Pity the poor onion. Always the culinary bridesmaid. Never the bride.
You don't sit down to a nice bowl of onions for dinner. No one makes onion-flavored soft drinks, or if they do, I don't want to know about it.
Even the lowly garlic bulb is the sole focus of at least two restaurants in California. But onions? Nada.
Onions are the supporting players in a dish _ important as a flavoring, but used only to make the star attraction taste better. When served a plate of carbonnades a la flamande, no one ever says, "the beef was good, but those onions were really spectacular."
But the time has come to give the humble onion its due. To bring it to the fore. To peel back the layers, so to speak, of what makes them so good.
Therefore, I prepared a handful of dishes that brought the onion out front and center and put it in the spotlight.

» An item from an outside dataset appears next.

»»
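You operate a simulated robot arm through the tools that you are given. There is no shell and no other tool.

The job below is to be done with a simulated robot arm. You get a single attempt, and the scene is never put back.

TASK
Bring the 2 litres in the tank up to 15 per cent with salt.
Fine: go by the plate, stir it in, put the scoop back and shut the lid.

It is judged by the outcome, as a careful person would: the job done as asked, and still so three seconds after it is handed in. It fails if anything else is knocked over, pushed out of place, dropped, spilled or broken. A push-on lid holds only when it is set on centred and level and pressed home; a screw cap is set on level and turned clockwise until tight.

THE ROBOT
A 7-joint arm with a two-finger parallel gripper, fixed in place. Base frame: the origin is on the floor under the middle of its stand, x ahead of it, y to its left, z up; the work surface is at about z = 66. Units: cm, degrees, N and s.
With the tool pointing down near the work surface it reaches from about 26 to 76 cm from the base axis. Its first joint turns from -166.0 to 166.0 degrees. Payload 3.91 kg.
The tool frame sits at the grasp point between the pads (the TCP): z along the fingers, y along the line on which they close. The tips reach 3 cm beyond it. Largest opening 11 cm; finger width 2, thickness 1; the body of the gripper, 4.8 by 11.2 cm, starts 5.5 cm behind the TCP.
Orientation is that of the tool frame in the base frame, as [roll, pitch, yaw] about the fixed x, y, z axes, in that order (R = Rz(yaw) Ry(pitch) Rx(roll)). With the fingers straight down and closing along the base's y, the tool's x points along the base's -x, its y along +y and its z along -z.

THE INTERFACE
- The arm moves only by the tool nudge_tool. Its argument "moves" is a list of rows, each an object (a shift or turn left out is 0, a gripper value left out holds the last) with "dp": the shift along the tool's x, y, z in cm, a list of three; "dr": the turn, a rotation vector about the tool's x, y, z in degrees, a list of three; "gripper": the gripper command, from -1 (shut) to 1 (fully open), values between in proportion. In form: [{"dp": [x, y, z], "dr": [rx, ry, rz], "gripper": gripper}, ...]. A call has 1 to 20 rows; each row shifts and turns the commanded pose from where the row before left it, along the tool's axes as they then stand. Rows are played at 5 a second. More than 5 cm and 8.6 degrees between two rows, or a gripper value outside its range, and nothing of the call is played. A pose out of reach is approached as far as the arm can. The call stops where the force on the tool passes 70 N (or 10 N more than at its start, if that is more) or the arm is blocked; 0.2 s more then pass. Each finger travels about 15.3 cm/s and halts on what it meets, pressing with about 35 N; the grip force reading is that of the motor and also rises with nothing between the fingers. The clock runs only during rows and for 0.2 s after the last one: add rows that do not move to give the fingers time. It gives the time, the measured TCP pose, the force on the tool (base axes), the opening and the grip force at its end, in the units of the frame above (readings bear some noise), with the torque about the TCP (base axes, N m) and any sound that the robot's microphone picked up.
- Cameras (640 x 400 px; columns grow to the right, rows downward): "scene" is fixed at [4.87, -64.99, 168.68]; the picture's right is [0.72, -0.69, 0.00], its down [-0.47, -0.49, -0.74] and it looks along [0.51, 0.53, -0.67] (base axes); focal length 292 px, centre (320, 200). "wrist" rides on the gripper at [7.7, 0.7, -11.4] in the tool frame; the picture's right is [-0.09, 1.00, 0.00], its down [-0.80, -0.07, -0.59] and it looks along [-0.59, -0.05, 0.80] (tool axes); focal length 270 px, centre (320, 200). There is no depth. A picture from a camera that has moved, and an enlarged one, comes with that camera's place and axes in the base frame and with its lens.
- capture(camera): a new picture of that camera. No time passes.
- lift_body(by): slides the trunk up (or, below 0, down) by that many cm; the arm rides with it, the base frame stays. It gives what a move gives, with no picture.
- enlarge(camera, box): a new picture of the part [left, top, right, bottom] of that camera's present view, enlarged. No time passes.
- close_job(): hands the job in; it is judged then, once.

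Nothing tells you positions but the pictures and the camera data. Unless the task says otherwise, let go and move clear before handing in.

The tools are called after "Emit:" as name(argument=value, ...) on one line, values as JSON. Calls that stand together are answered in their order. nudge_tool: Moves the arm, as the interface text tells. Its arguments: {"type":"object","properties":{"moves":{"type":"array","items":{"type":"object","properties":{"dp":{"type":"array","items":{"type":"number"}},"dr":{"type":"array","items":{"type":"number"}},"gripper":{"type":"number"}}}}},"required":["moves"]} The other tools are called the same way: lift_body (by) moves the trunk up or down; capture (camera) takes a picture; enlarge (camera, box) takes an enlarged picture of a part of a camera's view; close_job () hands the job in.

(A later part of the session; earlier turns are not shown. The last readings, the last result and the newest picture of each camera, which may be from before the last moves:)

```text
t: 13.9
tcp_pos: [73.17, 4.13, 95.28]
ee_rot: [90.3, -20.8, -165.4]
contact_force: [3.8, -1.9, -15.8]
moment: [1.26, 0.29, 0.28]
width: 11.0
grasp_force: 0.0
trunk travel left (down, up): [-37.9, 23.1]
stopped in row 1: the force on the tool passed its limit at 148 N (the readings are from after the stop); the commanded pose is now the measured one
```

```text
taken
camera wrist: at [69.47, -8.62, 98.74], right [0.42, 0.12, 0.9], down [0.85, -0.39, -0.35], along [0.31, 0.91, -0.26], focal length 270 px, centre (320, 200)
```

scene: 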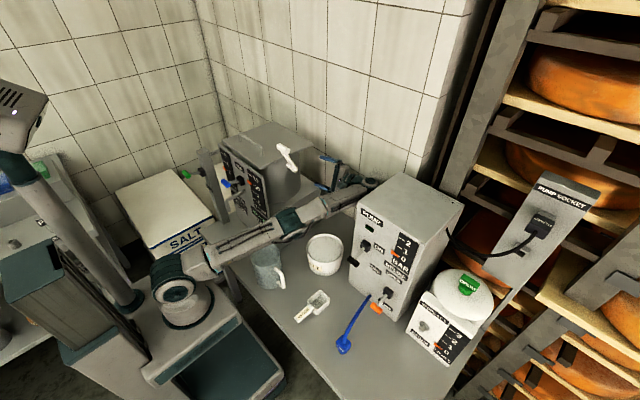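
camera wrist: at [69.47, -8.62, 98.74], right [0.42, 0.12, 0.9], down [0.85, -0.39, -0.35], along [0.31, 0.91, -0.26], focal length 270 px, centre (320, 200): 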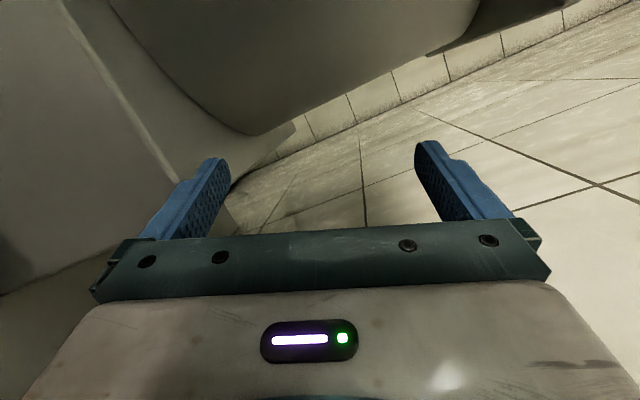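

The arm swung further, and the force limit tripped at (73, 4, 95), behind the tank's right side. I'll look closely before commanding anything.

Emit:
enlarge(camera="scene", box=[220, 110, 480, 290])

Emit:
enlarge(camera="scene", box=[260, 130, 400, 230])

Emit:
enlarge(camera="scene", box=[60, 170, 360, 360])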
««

With these dishes, the oft-overlooked onion is finally the bride.
I stared with the simplest and most straightforward of all onion entrees, an onion sandwich.
If your initial reaction to the idea of an onion sandwich is anything like mine, right now you are saying "ick." But bear with me, because I saw the recipe for it in a cookbook by Jacques Pepin, and it is his re-creation of a favorite dish he was served by James Beard.
Those are two of the greatest food minds of the last 80 years. If they like onion sandwiches _ nothing more than thin slices of sweet onion on white bread spread with a mixture of mayonnaise and mustard _ then I, for one, am going to try them.
So I tried them. And let me tell you, Jacques Pepin and James Beard know what they are talking about. Sweet onions are mild enough to be eaten raw, in small doses. And the combination of mayonnaise and mustard _ which is basically Durkee Famous Sauce sandwich spread _ is the smooth and lightly spicy counterpoint the onion needs.
Next up was a dish I've made several times over the years, an onion tart.
This tart takes full advantage of caramelization, an easy but fairly slow process that brings out all of an onion's rich, golden sweetness. I caramelized the onions by cooking them over low heat for about a half-hour and then spread them over a sheet of puff pastry. I added kalamata olives for flavor, and a few anchovies.
The classical French way to make this tart is with anchovies. I happen to like anchovies, though I recognize I am in an ever-shrinking minority. If you don't enjoy them, the tart is still perfectly good without them. It just doesn't have the happiness that anchovies bring it.
I next wanted to make onion soup. Because a particular French onion soup is quite Famous in town, I decided to make a different kind of onion soup altogether. I made a curried onion soup.
It's an onion soup with curry powder, which, as it turns out, goes extremely well with onion soup. Fresh lime juice brings a nice, tart edge to it, and if the curry flavor is too strong or spicy, you can always temper it with a little cream.
No, that's not just an excuse to add cream to soup, but yes, it also is. A little cream makes almost any soup taste better; it's an old restaurant trick.
While searching for temptingly suitable dishes to make for this story, I stumbled upon a recipe for lettuce soup over a smooth onion custard. The lettuce soup was not onion-forward enough for my purposes, but I couldn't get the idea of onion custard out of my head.
It sounded heavenly, and it was. The recipe is from Joel Robuchon, who was even more of a culinary light than Pepin and Beard. The only question was what to do with it that still made the onions the centerpiece of the dish.
Strawberries go with onions, I thought (and they do, though the idea is unconventional). Balsamic vinegar especially goes with onions. And nothing can touch strawberries macerated in balsamic vinegar.
So I topped my onion custard with balsamic strawberries. Though sweetened strawberries with balsamic vinegar is often served as a part of dessert, my unsweetened version was savory. Try serving it as a side dish at an elegant dinner and watch your guests' looks of curious surprise turn to ones of total delight.
For my last dish, I went back to my concept of making the onion inescapably at the forefront of the dish with Marinated Slow-Roasted Onions.
The simple marinade is red wine vinegar diluted with an equal amount of water and flavored with fresh rosemary. The onions are cut in half and allowed to soak in the marinade overnight before being roasted to bring out their natural sweetness. A bit of brown sugar in the marinade gives it a lightly sweet-and-sour tang, and the browned onion halves are also gorgeous.
It is the type of dish that could be served on a weeknight or for a big holiday dinner. It is so hearty and good that your family and friends won't even stop to think that eating onions by themselves is unusual.